Source materials for fishing in Antiquity and the Early Middle Ages

By Tønnes Bekker-Nielsen

Paper delivered at HMAP-Mediterranean Workshop, Barcelona, 20-23 September 2004

Fischerboot am Ufer des Chiemsees

Introduction: When Poul Holm first mentioned the idea of extending the timescale of the HMAP project all the way back to antiquity, my immediate reaction was that it sounded pretty hopeless. It is a well-established truism that in ancient history, there are few quantitative data and even fewer time series.  For the same reason, ancient economic history as a discipline tends to focus on patterns of behaviour, socio-economic questions and so forth, rather than on economy in the “hard” sense, and has for the last thirty years been dominated by the so-called “primitivist” paradigm. On closer reflection, the idea did not seem so absurd after all. While the sources that we have for fishing in the medieval, early modern and modern periods are much better, they are not first-hand data. No one has actually counted the fish in the world’s oceans. What HMAP strives to establish is reliable information on a) marine animal populations and b) the impact of human activity, i.e. harvesting of marine animal populations, but in practice the evidence for a) is indirect and largely derived from b).
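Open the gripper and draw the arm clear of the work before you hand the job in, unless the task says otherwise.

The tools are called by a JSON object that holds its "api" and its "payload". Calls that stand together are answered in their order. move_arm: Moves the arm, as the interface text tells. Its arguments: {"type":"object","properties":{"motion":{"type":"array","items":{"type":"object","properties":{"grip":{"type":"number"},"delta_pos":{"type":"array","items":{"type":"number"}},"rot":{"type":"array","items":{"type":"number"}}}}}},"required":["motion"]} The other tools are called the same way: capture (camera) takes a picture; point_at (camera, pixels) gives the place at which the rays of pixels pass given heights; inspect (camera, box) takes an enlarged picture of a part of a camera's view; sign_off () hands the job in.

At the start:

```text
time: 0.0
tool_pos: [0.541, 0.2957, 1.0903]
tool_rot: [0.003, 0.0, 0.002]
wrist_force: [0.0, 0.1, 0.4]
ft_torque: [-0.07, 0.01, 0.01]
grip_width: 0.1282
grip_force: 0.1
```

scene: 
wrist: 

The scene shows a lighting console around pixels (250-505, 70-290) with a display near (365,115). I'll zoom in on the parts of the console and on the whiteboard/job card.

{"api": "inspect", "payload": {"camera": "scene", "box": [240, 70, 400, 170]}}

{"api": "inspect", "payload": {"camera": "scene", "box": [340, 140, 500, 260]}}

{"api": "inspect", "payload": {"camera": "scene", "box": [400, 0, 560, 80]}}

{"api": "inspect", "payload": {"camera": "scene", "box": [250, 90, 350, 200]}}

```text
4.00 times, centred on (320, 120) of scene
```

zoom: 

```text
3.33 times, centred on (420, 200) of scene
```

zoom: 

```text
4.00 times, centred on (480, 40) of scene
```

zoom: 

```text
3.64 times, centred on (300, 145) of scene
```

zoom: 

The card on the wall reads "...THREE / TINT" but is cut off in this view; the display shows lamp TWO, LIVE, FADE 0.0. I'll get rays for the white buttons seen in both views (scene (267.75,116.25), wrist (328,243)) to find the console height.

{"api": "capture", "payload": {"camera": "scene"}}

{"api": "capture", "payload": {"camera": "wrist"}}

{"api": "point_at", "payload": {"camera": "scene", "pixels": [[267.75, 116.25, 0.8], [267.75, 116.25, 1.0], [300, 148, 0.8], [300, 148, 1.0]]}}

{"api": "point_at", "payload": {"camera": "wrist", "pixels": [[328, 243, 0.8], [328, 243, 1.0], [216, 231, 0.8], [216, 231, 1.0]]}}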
Once we accept that applying indirect evidence is legitimate and necessary, it may be possible to make some meaningful statements about ancient and early medieval fish stocks. Instead of searching for ancient parallels to the fishery statistics, tithe-books and tax records of the early modern periods – a waste of time, since such records are not preserved and probably never existed – we should look at all possible approaches to the problem and all possible sources.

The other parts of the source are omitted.